Uncertainty resolution in recovery driving factors is a crucial issue in oil and gas exploration and exploitation activities. One such application is to select field candidates for development in the midst of several stochastic variables e.g. recoverable reserves, production rates, gas/oil price, discount rates etc. Unfortunately, the cashflows from investments tend to be stretched out in several years. Traditionally, to measure such inherent potential risks, engineering analysis is performed along with project economics. Engineering analysis builds confidence around recovery factors whereas the economic analysis justifies the returns through NPV and IRR computation. One implicit yet critical behavior, however, is often neglected. Investments tend to have embedded flexibilities, i.e. they are not always now or never type, which can be valued as flexible decisions via the theories available for financial options mathematics1,2 . This paper investigates the application of financial mathematics to determine viability of a tight gas reservoir as an investment candidate and presents some interesting results dictated by intrinsic optionality.

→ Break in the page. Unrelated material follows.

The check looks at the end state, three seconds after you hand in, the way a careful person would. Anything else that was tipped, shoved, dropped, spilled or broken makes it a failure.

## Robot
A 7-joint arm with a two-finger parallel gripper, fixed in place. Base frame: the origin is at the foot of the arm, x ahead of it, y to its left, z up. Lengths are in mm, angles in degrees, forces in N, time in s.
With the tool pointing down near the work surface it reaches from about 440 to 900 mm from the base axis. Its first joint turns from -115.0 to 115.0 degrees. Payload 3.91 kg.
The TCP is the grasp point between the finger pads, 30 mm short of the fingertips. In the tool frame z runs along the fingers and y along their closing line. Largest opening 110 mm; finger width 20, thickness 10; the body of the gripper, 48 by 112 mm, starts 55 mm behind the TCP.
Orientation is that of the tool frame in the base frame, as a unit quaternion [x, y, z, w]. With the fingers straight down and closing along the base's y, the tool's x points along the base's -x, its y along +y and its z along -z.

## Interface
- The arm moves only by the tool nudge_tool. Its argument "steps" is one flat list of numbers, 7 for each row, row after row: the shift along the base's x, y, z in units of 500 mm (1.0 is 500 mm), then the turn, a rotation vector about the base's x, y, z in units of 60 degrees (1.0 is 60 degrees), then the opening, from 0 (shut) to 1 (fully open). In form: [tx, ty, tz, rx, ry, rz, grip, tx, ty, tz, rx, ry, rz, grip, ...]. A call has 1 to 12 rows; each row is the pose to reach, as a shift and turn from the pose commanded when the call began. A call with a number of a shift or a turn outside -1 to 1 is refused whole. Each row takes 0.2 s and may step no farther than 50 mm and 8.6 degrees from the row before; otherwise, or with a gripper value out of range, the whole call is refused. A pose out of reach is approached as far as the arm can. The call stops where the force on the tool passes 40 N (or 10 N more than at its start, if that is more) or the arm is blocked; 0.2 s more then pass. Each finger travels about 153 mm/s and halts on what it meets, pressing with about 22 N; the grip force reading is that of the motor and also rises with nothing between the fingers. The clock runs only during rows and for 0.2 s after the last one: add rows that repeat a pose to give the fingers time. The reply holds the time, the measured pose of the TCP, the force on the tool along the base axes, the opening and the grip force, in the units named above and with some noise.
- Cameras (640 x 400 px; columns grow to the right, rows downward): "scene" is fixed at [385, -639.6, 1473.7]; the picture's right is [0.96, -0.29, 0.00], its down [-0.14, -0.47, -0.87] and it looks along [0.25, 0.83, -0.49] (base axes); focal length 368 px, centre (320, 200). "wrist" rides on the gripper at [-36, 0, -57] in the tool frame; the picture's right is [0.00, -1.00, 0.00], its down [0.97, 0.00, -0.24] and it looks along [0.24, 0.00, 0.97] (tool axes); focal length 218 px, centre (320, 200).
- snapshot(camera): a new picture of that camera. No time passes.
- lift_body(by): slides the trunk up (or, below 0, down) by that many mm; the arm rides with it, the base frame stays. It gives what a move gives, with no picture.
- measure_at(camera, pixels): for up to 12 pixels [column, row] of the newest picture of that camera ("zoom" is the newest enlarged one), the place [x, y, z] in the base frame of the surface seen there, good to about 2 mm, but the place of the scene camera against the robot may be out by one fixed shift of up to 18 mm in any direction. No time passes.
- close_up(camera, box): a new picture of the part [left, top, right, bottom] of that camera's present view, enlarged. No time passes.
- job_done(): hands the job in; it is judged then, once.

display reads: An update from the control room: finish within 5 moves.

Real options (RO) have gained increasing popularity in the oil and gas community in the recent past3-6 . These applications employ analytic solutions of Black-Scholes type partial differential equation (PDE) available in the literature7-9  which are usually limited to cases of relatively simple payoff structure, exercise strategy, lower dimensions etc. However, most realistic cases, at the very least, will have complex payoff structure e.g. cascading cashflows in the example considered in this paper. Moreover, these options can be exercised anytime during the life of the project i.e. American type options. To accurately and rigorously compute option values in such cases one has to resort to suitable numerical approach to solve the PDE along with appropriate, complex boundary conditions.

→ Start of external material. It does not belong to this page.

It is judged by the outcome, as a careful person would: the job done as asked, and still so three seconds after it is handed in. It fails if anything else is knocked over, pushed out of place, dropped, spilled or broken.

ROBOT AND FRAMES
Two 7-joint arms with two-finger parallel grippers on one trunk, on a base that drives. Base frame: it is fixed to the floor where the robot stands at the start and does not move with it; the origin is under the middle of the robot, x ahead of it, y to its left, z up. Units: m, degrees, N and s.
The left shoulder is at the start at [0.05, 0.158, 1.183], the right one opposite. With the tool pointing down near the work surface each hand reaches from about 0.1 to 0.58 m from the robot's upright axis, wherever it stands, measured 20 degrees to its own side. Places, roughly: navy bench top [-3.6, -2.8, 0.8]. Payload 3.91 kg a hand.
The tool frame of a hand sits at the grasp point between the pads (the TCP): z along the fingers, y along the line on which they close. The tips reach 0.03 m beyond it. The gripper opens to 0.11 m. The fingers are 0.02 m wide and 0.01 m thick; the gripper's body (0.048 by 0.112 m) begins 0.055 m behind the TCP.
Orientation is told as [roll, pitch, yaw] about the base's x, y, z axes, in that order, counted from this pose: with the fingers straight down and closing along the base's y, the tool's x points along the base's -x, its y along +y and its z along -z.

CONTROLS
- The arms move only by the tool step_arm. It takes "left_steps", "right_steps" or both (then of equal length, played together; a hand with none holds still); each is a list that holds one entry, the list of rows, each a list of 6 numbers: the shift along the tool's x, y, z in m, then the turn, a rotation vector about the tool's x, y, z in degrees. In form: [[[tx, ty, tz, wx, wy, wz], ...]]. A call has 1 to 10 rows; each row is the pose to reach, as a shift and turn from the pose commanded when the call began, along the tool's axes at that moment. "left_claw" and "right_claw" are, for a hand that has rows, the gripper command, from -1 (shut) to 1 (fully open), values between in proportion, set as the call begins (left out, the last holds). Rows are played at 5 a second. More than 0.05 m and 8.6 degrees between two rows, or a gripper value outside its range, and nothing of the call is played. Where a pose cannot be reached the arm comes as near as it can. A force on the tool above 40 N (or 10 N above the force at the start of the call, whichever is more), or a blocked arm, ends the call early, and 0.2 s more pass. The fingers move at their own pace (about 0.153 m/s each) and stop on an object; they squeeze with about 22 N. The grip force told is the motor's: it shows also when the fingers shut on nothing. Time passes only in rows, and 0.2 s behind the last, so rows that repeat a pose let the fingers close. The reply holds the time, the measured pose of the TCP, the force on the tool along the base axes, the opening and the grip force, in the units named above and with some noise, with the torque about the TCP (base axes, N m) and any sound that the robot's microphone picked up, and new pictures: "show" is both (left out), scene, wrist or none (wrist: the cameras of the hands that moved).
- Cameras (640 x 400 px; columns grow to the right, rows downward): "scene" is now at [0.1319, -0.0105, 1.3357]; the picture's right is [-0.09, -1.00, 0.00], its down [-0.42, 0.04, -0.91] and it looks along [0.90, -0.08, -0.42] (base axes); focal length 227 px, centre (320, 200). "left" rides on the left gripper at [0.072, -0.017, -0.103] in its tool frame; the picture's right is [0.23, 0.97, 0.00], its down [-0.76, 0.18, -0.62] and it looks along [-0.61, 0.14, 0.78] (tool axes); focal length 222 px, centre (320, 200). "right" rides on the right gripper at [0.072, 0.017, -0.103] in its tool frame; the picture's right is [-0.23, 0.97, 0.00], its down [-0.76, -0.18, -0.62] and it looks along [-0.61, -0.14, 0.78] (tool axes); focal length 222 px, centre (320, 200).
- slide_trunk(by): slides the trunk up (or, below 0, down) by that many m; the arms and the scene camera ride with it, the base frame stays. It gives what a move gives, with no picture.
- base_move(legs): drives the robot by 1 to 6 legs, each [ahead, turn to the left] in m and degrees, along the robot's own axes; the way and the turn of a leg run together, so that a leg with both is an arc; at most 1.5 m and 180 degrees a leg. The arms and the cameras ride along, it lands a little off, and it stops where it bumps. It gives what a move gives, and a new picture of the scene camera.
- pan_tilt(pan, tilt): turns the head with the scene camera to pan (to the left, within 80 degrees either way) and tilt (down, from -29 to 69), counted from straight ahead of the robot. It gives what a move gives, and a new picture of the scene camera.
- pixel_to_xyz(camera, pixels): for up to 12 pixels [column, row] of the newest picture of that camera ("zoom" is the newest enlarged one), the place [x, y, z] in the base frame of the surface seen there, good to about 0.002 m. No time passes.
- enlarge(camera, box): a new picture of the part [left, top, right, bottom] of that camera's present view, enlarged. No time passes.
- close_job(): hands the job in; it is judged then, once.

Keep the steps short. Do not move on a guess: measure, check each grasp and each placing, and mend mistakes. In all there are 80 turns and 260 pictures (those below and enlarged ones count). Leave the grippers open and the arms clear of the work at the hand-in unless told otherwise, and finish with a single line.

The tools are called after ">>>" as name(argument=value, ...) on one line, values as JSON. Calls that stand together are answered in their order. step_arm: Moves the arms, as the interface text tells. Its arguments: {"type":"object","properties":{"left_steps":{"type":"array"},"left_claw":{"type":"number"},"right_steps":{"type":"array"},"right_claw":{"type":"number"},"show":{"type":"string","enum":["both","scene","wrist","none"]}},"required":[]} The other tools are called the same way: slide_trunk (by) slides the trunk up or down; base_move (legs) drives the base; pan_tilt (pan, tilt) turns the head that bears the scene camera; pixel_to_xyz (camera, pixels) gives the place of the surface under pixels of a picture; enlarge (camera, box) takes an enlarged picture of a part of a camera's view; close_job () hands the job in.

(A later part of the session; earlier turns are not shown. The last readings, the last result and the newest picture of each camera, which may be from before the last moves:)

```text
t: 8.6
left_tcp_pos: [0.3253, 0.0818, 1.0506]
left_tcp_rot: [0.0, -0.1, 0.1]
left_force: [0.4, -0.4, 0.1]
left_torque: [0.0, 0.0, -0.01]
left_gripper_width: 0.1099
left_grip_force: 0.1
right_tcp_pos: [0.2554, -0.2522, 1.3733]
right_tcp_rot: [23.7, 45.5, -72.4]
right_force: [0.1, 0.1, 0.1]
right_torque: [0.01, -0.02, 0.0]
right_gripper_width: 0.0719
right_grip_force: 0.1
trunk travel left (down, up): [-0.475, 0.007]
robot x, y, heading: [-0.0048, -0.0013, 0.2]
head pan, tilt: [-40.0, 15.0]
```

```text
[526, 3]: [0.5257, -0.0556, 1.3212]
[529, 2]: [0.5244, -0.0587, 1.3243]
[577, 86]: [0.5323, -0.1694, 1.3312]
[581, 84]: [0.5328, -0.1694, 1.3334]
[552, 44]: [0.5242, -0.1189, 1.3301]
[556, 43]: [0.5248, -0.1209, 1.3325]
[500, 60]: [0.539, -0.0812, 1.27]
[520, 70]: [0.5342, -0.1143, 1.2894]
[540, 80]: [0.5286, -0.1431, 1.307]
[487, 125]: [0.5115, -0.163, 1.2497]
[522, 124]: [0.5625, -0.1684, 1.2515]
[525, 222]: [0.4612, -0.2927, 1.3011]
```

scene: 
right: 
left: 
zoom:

In this paper, we prescribe one such technique, namely Implicit Mulitgrid Finite Difference (IMFD) to asses a two well pilot development program. Based on a previous engineering study, stochastic driving factors for the investment are determined. The investment is then crafted in a RO framework. Representative PDE is solved with imposed boundary conditions. Two different scenarios are considered and results discussed. Finally, exercise boundaries are forecasted above which, at a given time in the course of the project life, it is beneficial to exercise the option (in this example drill the development well) instead of waiting for a future exercise.